Note-se que na referida conceção ampla do princípio do contraditório (defesa e influência) este tem um conteúdo multifacetado, projetando-se nas soluções legislativas adotadas ao longo de todo o processo civil e inspirando a interpretação e aplicação dessas soluções.
Uma das consequências da dimensão positiva do princípio do contraditório prende-se com a consagração legal da figura da audiência prévia e das situações em que é consentida a sua não realização.
Como põe em destaque Paulo Pimenta, “mantendo e enfatizando algo que provém, da Reforma de 1995/1996, o CPC de 2013 estabelece a realização de uma audiência a ter lugar na fase intermédia do processo.
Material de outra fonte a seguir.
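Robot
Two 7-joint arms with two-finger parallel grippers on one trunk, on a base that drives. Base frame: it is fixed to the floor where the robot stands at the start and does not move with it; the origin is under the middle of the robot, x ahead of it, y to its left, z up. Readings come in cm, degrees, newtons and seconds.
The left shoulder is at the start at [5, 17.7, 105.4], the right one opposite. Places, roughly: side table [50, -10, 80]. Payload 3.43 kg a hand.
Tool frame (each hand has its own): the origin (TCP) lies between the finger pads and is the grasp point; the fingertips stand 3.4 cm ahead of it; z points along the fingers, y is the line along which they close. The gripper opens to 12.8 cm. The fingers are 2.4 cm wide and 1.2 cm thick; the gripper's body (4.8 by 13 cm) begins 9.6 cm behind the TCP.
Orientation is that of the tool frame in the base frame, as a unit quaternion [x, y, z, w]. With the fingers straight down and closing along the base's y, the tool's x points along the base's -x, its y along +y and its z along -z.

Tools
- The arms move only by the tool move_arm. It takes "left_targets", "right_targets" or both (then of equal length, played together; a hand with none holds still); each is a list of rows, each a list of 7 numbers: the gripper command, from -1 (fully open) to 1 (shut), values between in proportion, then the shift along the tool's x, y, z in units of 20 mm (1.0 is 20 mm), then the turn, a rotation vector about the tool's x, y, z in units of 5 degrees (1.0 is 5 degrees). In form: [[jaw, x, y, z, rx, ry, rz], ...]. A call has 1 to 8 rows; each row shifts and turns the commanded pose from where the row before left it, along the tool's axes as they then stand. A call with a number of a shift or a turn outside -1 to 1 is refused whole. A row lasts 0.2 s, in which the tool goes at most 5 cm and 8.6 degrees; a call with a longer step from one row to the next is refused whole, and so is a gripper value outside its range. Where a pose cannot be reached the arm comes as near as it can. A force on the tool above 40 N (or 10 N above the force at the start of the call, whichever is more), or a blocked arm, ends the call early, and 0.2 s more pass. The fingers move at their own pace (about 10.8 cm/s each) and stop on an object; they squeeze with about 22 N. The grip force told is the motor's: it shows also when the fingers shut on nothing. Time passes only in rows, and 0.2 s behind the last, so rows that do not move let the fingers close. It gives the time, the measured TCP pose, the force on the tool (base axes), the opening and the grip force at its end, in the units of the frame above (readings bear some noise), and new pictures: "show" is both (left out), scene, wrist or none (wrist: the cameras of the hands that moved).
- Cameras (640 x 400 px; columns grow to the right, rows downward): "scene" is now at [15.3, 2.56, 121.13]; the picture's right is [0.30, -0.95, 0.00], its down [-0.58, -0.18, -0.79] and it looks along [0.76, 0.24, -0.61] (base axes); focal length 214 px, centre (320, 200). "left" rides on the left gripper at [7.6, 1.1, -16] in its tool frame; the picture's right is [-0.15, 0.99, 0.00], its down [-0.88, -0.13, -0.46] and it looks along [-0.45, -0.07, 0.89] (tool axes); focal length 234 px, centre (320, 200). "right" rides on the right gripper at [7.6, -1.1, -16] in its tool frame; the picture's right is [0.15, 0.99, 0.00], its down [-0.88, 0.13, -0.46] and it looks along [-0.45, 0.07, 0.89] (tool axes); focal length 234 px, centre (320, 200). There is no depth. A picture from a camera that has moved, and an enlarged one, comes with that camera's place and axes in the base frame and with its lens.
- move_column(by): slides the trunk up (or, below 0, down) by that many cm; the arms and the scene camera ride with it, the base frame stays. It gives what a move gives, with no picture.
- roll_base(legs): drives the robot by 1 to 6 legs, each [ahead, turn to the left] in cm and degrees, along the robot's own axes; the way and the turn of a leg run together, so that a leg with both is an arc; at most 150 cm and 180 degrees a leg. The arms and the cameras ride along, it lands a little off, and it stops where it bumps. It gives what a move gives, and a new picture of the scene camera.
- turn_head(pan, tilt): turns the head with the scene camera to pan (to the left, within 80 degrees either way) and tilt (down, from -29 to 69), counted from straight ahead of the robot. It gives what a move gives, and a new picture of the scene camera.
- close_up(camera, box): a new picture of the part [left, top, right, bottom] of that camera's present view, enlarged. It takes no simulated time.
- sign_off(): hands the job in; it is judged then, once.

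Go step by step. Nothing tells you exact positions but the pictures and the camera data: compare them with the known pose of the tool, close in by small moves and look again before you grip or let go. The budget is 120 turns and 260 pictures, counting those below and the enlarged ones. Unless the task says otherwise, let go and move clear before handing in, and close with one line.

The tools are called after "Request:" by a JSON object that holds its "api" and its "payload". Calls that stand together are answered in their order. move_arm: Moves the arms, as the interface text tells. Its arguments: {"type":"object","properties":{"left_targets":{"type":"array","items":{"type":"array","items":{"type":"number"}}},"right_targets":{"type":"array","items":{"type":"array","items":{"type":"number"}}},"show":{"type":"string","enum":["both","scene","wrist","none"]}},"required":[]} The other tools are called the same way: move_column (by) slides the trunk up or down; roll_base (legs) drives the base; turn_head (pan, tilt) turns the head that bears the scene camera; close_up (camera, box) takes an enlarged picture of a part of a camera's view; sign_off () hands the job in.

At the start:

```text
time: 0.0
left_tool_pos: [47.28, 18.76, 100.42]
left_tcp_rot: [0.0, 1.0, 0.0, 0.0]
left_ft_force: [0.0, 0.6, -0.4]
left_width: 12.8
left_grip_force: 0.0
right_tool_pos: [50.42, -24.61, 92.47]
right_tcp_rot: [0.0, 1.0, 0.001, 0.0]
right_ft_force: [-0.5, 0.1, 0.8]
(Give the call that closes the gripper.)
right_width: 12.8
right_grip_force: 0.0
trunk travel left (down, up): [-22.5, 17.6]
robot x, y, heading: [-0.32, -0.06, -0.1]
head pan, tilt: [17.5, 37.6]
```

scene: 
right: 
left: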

Trata-se da audiência prévia, que se assume como um dos momentos mais marcantes da ação declarativa. Esta audiência visa assegurar, com efetividade, a aproximação entre as partes, e estas e o tribunal, através de uma cultura de diálogo. Visa ainda que a atuação dos sujeitos processuais seja dominada pela ideia de oralidade e da cooperação entre todos. A audiência prévia contém virtualidades que a tornam um palco privilegiado onde, simultaneamente, atuam todos os intervenientes processuais, numa verdadeira comunidade de trabalho, sendo tal audiência um dos expoentes máximos da oralidade e da cooperação que caracterizam o processo civil moderno”[7].
Deste modo, no âmbito da ação declarativa comum de valor superior a metade da alçada da Relação, que foi o regime adjetivo que a 1ª Instância seguiu no âmbito do presente incidente, do confronto do regime jurídico dos arts. 591º, n.º 1, 592º, n.º 1, 593, n.º 3 e 597º, resulta como regra que, uma vez concluídas as diligências realizadas no âmbito do pré-saneador, é convocada obrigatoriamente a audiência prévia.
A referida regra geral apenas comporta duas exceções: a) quando a lei estabeleça expressamente não ter lugar a realização de audiência prévia; ou b) quando o juiz dispense a sua realização, ao abrigo do disposto no art. 593º, n.º 1[8].
Os casos em que a lei processual civil prevê expressamente não haver lugar a realização de audiência prévia encontram-se enunciados, de modo taxativo, no art. 592º, n.º 1, e reconduzem-se a duas situações: 1ª- ações não contestadas que tenham de prosseguir para julgamento devido ao facto de nelas não vigorar o regime da revelia operante (al. a)); e 2ª- ações que devam findar logo no despacho saneador por via da procedência de uma exceção dilatória, desde que esta tenha sido já debatida pelas partes nos seus articulados (al. b)).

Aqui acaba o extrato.